■ **Directive**
Wherever the string "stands" appears, copy the whole line.
((
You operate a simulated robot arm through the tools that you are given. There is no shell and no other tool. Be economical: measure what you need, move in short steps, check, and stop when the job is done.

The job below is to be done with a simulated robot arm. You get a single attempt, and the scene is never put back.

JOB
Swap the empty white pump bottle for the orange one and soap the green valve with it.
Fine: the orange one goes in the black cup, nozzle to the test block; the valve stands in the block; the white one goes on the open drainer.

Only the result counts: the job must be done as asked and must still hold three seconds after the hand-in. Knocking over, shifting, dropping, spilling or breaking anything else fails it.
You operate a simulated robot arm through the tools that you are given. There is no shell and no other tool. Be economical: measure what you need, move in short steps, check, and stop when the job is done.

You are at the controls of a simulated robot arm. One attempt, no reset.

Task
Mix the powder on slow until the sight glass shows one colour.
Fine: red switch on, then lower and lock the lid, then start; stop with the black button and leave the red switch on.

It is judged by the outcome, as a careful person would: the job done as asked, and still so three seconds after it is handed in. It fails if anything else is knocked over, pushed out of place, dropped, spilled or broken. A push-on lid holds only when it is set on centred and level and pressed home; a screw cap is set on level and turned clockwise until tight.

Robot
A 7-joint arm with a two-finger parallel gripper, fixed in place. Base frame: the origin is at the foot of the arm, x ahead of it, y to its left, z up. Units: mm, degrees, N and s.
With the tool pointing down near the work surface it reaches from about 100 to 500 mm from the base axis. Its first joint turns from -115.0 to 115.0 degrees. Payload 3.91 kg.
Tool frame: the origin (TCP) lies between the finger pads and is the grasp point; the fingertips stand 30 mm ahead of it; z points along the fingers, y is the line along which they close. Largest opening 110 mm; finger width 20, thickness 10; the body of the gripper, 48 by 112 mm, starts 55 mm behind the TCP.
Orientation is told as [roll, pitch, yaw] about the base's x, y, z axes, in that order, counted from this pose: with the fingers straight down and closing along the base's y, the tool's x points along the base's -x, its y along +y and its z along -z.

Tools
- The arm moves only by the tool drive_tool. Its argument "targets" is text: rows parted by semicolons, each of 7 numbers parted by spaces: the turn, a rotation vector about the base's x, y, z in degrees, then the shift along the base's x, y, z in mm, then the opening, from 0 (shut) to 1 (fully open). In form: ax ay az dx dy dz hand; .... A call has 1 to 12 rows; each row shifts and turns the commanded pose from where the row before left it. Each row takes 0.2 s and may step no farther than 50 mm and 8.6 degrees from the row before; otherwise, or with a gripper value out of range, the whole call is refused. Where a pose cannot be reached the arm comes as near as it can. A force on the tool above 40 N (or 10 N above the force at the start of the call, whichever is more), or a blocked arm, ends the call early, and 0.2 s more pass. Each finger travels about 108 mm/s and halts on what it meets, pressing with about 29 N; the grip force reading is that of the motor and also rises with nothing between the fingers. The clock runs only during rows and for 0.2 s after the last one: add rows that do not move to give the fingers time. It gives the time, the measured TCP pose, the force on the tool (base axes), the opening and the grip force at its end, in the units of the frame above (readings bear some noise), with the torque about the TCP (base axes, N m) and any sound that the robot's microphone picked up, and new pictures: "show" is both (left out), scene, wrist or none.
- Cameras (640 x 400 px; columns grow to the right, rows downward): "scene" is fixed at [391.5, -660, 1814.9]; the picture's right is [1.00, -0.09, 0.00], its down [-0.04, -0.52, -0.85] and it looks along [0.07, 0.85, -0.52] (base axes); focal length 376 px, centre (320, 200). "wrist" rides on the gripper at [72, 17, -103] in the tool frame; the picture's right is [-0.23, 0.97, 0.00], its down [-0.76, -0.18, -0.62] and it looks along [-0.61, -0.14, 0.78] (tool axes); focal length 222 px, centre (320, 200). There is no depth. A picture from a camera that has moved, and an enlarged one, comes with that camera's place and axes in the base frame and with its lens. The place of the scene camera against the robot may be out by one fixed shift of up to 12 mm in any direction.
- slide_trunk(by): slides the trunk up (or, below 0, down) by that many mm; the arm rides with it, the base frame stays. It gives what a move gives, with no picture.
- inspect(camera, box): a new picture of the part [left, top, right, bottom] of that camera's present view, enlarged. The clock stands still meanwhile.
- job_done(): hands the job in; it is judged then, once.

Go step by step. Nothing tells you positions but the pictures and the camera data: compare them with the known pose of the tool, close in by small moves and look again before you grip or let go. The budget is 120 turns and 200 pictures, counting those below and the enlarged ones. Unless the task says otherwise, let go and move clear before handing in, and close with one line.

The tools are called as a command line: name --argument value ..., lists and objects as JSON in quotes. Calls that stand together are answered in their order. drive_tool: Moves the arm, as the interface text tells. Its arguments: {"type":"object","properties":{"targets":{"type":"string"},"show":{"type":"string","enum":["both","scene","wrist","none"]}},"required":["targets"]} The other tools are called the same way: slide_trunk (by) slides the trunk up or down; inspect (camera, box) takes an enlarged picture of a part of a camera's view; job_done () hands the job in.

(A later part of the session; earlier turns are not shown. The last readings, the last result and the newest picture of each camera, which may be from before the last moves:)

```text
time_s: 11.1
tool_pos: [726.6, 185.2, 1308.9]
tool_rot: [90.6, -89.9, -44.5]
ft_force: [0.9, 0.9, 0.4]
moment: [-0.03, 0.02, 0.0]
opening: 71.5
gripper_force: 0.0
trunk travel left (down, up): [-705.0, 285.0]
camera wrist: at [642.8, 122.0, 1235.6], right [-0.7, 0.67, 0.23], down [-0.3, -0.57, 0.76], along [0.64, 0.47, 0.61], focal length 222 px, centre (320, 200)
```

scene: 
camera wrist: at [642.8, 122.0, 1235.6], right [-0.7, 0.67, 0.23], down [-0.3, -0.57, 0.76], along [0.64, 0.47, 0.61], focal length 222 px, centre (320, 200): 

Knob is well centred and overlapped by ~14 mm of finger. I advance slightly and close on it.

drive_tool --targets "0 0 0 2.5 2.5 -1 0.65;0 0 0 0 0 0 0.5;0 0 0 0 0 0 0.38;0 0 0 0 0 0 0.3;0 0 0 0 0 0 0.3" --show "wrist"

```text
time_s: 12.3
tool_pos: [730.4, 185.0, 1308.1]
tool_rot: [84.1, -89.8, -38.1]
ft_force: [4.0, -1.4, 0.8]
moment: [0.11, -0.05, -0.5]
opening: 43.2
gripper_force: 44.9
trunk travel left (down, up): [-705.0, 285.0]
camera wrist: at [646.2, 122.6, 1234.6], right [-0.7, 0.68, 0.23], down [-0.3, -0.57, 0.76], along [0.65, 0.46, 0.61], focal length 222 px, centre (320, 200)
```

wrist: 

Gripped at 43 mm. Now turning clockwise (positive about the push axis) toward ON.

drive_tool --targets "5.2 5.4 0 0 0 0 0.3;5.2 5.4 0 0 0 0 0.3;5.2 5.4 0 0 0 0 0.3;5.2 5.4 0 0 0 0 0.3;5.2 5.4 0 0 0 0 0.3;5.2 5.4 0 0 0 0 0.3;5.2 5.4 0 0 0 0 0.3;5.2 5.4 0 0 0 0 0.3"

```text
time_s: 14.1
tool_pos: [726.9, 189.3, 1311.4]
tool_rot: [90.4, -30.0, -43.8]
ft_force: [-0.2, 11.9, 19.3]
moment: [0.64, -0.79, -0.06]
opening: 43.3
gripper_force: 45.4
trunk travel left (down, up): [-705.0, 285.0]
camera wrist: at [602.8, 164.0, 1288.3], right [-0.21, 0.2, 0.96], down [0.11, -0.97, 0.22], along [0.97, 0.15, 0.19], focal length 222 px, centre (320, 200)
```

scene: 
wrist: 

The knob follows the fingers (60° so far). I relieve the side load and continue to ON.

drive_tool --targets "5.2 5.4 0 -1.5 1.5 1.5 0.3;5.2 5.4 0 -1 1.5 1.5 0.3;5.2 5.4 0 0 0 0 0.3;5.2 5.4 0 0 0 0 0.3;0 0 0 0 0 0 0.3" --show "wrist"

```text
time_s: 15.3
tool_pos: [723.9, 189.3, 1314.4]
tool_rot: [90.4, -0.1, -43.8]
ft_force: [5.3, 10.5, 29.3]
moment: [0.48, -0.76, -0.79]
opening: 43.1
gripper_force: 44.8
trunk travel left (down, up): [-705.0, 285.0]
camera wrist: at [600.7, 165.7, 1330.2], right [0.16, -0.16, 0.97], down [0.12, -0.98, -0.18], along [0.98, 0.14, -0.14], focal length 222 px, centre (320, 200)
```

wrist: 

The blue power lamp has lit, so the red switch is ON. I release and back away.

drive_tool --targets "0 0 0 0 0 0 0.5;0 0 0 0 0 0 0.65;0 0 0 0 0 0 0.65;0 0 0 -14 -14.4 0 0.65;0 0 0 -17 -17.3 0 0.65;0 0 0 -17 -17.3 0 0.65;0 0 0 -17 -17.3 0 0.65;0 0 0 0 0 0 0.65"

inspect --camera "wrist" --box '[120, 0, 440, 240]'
))
■ **Written solution**
Fine: the orange one goes in the black cup, nozzle to the test block; the valve stands in the block; the white one goes on the open drainer.
- inspect(camera, box): a new picture of the part [left, top, right, bottom] of that camera's present view, enlarged. The clock stands still meanwhile.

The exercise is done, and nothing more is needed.